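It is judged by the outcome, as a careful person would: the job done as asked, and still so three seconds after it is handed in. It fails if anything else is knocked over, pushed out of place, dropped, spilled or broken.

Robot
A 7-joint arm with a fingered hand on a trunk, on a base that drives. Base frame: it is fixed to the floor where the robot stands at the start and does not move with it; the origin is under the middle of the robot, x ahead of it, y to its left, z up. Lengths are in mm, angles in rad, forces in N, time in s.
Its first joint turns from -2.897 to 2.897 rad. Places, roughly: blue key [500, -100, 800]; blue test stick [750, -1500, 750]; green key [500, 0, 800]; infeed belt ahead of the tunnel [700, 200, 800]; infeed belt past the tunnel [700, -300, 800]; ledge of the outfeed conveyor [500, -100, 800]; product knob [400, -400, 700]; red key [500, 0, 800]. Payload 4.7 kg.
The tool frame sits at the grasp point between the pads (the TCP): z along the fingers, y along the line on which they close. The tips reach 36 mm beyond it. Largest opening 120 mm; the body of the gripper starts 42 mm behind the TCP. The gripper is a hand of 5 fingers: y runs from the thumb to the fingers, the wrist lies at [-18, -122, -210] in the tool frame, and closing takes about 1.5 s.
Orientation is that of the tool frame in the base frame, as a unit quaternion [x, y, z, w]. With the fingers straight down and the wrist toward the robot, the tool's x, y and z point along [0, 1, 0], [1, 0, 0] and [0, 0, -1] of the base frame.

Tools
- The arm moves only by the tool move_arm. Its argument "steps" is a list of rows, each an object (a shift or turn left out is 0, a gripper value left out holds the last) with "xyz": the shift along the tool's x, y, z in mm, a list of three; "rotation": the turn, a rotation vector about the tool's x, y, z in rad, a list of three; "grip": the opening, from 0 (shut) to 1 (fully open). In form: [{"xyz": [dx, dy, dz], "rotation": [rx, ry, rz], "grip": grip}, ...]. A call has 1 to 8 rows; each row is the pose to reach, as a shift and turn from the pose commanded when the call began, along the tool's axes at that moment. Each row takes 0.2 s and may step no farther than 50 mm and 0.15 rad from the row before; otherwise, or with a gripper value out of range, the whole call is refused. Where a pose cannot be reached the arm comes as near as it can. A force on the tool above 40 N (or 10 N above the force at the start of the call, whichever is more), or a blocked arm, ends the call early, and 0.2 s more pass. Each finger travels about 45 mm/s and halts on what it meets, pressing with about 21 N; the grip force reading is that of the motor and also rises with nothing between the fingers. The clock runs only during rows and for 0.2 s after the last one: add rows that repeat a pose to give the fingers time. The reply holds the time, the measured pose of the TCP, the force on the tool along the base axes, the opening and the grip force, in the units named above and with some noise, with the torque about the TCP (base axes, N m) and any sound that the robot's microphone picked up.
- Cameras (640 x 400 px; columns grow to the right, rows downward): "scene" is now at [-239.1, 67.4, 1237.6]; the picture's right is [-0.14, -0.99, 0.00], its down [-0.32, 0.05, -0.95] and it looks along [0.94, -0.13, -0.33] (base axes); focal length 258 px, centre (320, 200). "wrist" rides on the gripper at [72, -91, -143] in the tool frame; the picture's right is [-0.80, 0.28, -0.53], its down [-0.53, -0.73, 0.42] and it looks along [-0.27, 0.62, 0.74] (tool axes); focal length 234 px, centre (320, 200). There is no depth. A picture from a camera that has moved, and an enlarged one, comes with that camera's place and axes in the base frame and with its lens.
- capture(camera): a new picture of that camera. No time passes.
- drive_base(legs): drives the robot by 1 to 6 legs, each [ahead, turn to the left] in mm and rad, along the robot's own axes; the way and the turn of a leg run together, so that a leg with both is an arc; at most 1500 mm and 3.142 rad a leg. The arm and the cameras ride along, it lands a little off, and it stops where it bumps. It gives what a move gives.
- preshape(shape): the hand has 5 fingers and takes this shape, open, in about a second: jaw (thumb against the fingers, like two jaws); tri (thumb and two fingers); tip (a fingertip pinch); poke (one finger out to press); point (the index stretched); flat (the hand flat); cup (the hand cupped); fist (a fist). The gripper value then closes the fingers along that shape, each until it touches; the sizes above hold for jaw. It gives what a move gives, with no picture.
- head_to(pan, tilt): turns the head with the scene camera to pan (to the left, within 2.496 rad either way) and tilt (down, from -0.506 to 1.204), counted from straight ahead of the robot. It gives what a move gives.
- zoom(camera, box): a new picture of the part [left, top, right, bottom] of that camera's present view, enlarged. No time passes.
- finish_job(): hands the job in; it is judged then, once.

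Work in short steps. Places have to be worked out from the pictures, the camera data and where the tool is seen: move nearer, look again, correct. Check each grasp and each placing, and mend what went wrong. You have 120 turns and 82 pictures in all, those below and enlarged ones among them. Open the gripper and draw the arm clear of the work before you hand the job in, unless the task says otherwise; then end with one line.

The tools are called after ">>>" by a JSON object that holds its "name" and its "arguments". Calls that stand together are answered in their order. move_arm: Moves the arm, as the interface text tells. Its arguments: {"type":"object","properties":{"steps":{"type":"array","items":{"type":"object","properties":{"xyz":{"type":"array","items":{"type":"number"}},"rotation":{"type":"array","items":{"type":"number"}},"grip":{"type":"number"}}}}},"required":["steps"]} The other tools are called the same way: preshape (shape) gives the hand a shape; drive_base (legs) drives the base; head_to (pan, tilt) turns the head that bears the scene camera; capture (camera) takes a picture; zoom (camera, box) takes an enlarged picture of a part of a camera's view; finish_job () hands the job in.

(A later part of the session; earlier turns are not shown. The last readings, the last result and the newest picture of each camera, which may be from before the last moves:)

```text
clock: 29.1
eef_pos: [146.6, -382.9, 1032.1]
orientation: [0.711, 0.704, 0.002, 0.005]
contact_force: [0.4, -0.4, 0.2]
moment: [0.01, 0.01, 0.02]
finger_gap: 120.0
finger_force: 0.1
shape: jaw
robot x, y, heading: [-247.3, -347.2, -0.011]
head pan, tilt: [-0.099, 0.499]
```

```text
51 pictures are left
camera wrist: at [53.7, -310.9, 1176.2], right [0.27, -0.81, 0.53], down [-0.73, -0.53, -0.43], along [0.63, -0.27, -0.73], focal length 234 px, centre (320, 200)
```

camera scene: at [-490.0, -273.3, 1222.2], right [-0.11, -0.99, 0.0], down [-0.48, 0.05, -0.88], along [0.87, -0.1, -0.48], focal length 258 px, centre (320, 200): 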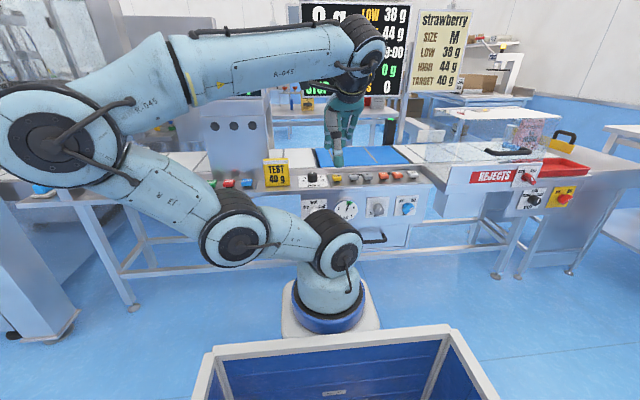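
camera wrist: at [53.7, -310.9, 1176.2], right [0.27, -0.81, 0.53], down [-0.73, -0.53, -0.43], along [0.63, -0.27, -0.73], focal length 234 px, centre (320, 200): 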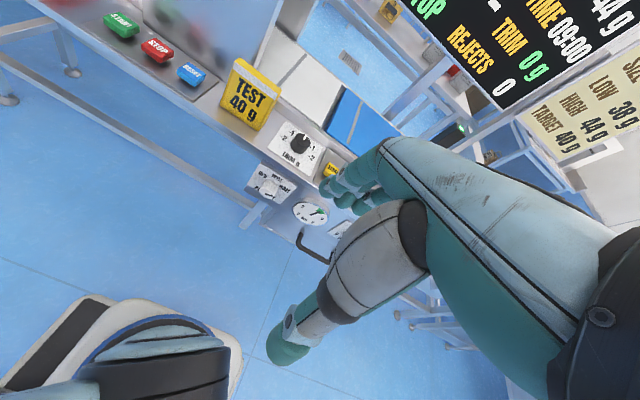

---+---

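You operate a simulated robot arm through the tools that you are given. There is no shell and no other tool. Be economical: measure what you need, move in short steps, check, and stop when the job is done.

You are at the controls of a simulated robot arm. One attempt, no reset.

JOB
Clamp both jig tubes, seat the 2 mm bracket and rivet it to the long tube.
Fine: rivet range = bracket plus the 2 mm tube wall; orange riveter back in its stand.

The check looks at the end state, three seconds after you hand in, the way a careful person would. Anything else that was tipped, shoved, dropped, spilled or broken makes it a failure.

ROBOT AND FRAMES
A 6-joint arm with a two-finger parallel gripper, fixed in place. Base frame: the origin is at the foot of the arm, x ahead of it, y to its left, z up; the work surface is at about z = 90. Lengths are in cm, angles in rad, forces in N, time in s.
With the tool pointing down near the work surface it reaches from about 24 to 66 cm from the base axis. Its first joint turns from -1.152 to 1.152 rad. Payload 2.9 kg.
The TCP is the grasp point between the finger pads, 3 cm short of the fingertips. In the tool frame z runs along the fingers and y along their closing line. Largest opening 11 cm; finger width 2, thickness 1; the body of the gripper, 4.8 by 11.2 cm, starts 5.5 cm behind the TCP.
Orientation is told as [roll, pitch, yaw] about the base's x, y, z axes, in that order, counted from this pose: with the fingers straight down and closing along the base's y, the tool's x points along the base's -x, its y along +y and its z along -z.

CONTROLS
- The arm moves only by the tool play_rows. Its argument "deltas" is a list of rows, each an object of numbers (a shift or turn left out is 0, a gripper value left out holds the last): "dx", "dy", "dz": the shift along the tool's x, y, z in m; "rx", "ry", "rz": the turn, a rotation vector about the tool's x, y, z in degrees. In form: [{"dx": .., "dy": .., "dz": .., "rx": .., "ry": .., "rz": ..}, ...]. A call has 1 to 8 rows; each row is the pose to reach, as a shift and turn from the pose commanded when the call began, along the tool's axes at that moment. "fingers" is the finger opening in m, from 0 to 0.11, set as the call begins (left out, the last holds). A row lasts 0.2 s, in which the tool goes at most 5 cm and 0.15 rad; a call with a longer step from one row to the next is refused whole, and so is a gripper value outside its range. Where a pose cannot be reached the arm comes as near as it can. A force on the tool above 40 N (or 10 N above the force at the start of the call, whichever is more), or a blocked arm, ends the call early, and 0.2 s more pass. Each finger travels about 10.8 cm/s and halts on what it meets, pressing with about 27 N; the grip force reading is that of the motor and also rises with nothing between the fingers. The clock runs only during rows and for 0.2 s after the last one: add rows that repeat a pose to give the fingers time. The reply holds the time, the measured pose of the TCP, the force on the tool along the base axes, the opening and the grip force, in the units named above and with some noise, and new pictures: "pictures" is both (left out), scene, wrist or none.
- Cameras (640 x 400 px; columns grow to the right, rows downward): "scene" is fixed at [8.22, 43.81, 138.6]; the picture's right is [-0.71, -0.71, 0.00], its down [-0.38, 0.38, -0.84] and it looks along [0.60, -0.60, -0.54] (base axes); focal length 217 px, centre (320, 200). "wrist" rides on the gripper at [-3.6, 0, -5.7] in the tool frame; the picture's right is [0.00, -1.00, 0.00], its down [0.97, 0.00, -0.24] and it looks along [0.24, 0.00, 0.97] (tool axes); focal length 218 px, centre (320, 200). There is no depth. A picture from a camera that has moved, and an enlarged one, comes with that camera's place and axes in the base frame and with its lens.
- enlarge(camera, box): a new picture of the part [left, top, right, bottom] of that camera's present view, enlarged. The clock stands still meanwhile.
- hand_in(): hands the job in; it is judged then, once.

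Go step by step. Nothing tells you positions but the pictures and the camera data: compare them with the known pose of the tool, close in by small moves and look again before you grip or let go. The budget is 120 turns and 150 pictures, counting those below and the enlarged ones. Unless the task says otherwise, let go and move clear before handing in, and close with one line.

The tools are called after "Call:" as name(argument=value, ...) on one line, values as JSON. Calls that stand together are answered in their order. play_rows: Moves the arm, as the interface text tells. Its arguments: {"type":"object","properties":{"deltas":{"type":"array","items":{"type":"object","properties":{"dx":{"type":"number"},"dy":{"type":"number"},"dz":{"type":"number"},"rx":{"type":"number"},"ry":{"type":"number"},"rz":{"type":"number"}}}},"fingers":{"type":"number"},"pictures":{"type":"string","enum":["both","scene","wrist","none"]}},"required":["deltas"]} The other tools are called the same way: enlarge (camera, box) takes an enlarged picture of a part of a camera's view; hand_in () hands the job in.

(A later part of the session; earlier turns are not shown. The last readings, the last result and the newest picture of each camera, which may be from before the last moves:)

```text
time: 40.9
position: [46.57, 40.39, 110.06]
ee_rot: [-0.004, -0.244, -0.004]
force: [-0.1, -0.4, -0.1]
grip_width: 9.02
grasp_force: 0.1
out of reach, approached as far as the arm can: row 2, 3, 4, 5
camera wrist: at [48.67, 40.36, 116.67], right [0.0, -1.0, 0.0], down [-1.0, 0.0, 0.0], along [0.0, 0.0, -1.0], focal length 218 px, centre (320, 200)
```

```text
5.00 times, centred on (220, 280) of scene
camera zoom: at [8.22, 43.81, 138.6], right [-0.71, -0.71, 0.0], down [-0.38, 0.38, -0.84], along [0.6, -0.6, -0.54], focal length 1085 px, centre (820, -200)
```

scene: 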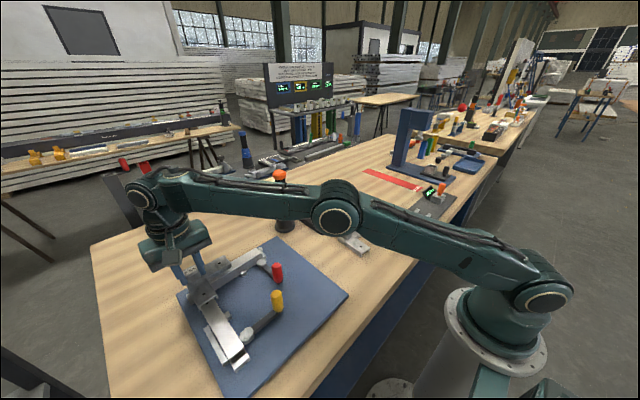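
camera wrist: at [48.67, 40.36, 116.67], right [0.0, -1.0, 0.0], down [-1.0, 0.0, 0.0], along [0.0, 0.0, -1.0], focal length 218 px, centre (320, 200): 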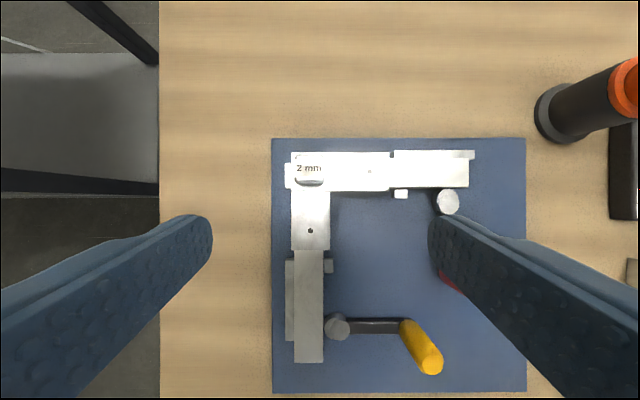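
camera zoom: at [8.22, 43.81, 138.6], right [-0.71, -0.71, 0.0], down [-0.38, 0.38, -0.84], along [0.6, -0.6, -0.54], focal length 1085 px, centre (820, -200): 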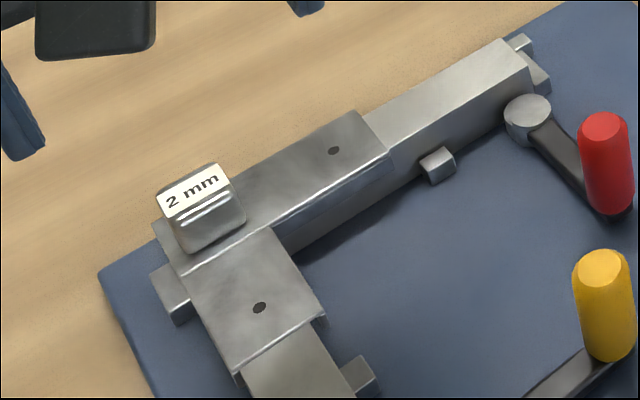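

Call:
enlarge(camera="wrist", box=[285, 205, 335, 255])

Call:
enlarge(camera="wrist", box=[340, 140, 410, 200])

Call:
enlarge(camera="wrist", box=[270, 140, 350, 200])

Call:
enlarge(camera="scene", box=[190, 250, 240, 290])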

---+---

→ **Stated goal**
Repeat the span of the document text whose first words are "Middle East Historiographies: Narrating" and whose last words are "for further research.".

→ **Document text**
---+---

Middle East Historiographies: Narrating the Twentieth Century
Book Details
Description
Middle Eastern studies today cover a rich and varied terrain, yet the study of the profession itself has been relatively neglected. There is, however, an ever-present need to examine what the research has chosen to include and exclude and to become more consciously aware of shifts in research approaches and methods. This collection illuminates the evolving state of the art and suggests new directions for further research.
Israel Gershoni and Amy Singer teach modern Middle East history and Ottoman history, respectively, in the Department of Middle Eastern and African History, Tel Aviv University. Y. Hakan Erdem teaches history in the Faculty of Arts and Social Sciences at Sabanci University, Istanbul. Other contributors include Walter Armbrust (St. Antony's College, Oxford) , Marilyn Booth (University of Illinois at Urbana-Champaign), Julia Clancy-Smith (University of Arizona, Tucson), Juan R. I. Cole (University of Michigan), Fatma Muge Gocek (University of Michigan), Ellis Goldberg (University of Washington), R. Stephen Humphreys (University of California, Santa Barbara), Eve M. Troutt Powell (University of Pennsylvania), and Charles D. Smith (University of Arizona).

---+---

→ **Response**
Middle East Historiographies: Narrating the Twentieth Century
Book Details
Description
Middle Eastern studies today cover a rich and varied terrain, yet the study of the profession itself has been relatively neglected. There is, however, an ever-present need to examine what the research has chosen to include and exclude and to become more consciously aware of shifts in research approaches and methods. This collection illuminates the evolving state of the art and suggests new directions for further research.